2) The Setpieces Have the Best Direction…
Indominus rex might be a bit of a prima donna, but it does facilitate much of Jurassic World’s plentiful action. It’s bold to say that director Colin Trevorrow does a better job behind the camera here than Spielberg did with The Lost World, but the challenges each director faced were very different. Where The Lost World saw Spielberg struggling to best himself, Trevorrow has the more difficult task of revitalizing a franchise for audiences trained to expect more excitement, more explosions, more everything out of their summer blockbusters.
Thanks in large part to the more flexible (if sometimes less believable) CG dinosaurs, Trevorrow does an excellent job of staging the action scenes in Jurassic World. Spatial context for the creatures is always firmly established, the pace of the editing gives you enough time to comprehend what you’re seeing, and the movie is lit brightly enough to let you see what’s happening, when it’s happening.
…With the Least Imagination
With the exception of the resort being attacked by pterosaurs (which plays like a sequel to The Birds starring the prequel to birds), every major action sequence in Jurassic World plays out in one way: Indominus rex shows up, things go bad. Yes, these are movies where the driving character motivation is often simply “don’t get eaten,” but the other Jurassic Park sequels made the island itself as perilous as the creatures on it.
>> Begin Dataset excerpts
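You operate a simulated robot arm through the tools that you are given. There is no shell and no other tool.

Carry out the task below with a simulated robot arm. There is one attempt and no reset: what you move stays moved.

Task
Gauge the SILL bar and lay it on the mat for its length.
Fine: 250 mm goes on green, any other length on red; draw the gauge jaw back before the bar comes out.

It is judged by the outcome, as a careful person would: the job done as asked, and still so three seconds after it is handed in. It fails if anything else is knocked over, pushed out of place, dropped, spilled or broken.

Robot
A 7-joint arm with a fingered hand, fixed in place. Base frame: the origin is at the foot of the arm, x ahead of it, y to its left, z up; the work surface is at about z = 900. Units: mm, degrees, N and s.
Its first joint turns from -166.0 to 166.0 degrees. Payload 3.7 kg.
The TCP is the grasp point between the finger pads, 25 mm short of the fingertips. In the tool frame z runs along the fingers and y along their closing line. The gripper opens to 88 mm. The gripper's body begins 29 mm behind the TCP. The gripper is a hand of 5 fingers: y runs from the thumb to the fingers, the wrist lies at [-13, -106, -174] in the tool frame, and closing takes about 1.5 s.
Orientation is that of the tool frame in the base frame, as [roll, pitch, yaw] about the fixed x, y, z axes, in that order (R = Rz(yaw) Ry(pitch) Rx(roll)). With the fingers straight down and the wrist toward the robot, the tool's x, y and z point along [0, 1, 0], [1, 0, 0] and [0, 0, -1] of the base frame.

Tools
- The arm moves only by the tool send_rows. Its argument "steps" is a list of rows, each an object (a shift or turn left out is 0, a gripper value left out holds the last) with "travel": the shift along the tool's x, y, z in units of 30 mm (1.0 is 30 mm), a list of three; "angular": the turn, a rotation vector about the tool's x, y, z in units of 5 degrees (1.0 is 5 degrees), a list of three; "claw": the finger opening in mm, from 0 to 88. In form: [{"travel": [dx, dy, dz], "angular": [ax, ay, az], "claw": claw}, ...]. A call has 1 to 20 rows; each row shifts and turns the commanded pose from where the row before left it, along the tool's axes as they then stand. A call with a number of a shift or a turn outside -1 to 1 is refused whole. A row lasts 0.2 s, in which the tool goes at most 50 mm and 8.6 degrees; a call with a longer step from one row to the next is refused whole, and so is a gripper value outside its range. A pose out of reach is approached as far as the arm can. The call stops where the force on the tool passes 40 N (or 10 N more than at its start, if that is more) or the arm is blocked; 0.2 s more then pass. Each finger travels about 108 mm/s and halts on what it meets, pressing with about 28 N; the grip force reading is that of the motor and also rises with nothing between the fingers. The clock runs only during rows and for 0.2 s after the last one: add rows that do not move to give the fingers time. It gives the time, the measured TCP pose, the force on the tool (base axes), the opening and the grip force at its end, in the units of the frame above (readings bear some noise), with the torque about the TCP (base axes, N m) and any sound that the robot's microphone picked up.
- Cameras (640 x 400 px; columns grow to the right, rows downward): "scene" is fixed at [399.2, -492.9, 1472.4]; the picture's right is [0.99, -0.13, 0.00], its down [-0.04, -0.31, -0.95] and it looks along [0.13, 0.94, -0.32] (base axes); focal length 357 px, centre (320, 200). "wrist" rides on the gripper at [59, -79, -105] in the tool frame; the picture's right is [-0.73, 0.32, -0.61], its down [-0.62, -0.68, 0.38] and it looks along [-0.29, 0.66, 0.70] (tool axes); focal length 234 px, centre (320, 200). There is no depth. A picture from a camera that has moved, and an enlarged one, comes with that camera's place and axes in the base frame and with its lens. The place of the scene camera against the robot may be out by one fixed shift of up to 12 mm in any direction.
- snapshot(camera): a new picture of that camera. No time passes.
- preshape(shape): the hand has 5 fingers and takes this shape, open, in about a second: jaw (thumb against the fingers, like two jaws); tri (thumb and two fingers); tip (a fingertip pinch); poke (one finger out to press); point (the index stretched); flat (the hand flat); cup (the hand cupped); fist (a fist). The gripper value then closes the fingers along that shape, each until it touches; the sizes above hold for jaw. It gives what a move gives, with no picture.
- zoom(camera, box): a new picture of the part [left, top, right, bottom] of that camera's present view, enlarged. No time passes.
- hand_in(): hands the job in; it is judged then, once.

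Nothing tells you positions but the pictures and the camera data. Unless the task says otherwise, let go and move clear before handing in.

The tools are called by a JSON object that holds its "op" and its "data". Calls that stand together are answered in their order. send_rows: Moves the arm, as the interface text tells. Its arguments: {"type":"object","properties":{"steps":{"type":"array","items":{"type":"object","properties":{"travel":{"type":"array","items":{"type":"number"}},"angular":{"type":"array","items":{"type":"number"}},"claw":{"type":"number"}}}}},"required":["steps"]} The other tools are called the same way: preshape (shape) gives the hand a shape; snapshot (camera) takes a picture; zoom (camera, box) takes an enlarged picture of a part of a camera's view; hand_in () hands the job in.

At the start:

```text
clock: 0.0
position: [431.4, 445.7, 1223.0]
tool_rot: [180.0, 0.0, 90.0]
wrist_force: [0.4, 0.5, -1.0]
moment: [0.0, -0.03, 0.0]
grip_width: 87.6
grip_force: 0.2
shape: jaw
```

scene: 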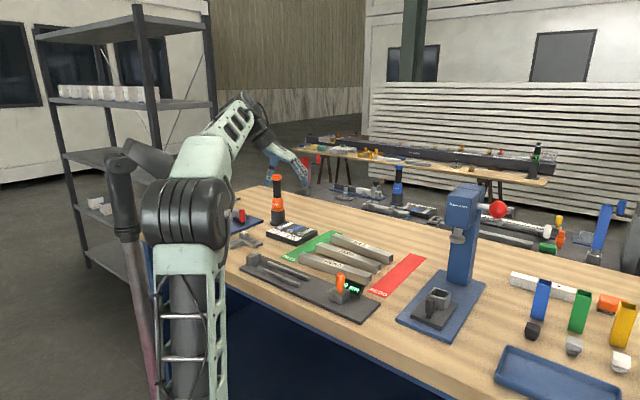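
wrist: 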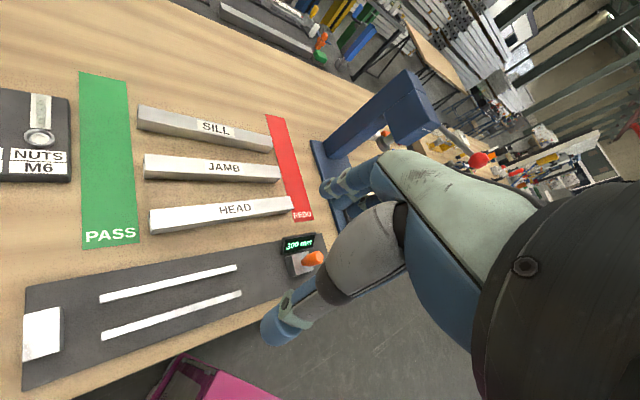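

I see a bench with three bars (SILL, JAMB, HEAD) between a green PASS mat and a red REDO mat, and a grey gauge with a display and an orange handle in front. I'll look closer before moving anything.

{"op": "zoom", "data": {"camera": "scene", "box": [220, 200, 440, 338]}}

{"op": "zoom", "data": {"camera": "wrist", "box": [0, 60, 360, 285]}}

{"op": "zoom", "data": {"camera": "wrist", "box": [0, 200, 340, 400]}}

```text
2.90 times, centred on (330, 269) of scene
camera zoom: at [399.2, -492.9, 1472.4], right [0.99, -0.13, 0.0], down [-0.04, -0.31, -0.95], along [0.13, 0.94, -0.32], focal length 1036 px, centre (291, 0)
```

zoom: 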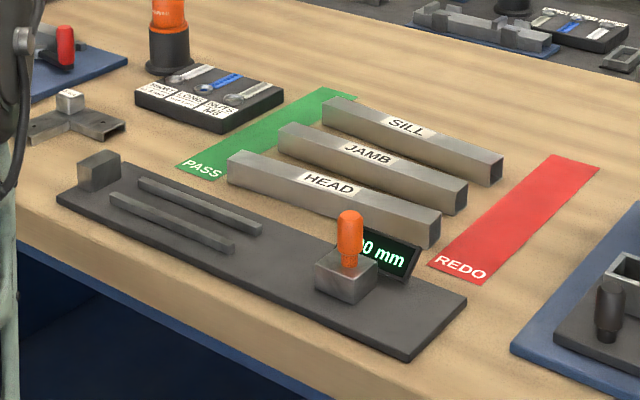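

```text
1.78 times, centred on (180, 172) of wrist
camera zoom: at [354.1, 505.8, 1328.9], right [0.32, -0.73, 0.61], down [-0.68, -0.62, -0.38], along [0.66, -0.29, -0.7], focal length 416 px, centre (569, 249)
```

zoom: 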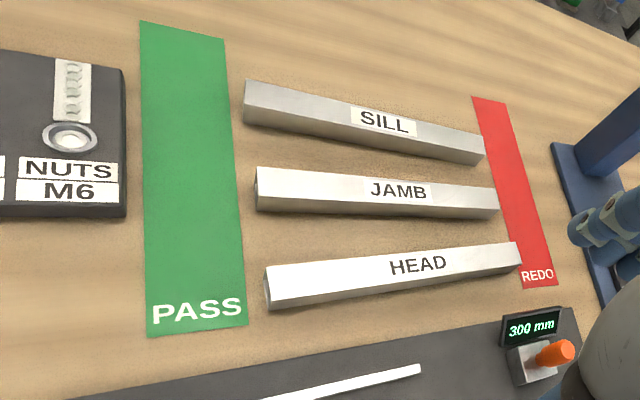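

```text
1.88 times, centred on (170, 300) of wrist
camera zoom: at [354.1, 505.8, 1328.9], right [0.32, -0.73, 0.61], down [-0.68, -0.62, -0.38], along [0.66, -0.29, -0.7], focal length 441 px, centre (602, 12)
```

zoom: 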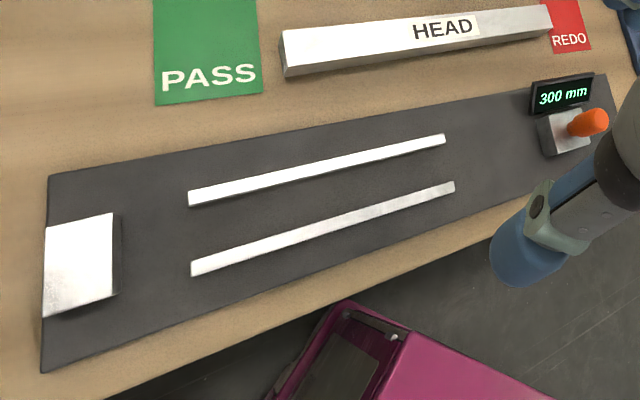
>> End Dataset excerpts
A crawl across a rickety, fog-shrouded walkway in Jurassic Park III is tense before any dinosaurs get involved, and the final attack by the Spinosaurus adds a drowning hazard to the mix. The Lost World uses its two T. rexes just to setup what’s maybe the single best action sequence of the franchise, as our heroes have to escape from a camper trailer while it dangles over a cliff. At its most creative, World plays a short game of gyro pinball that, like most of the other action scenes, exists mainly to make Indominus rex seem cooler.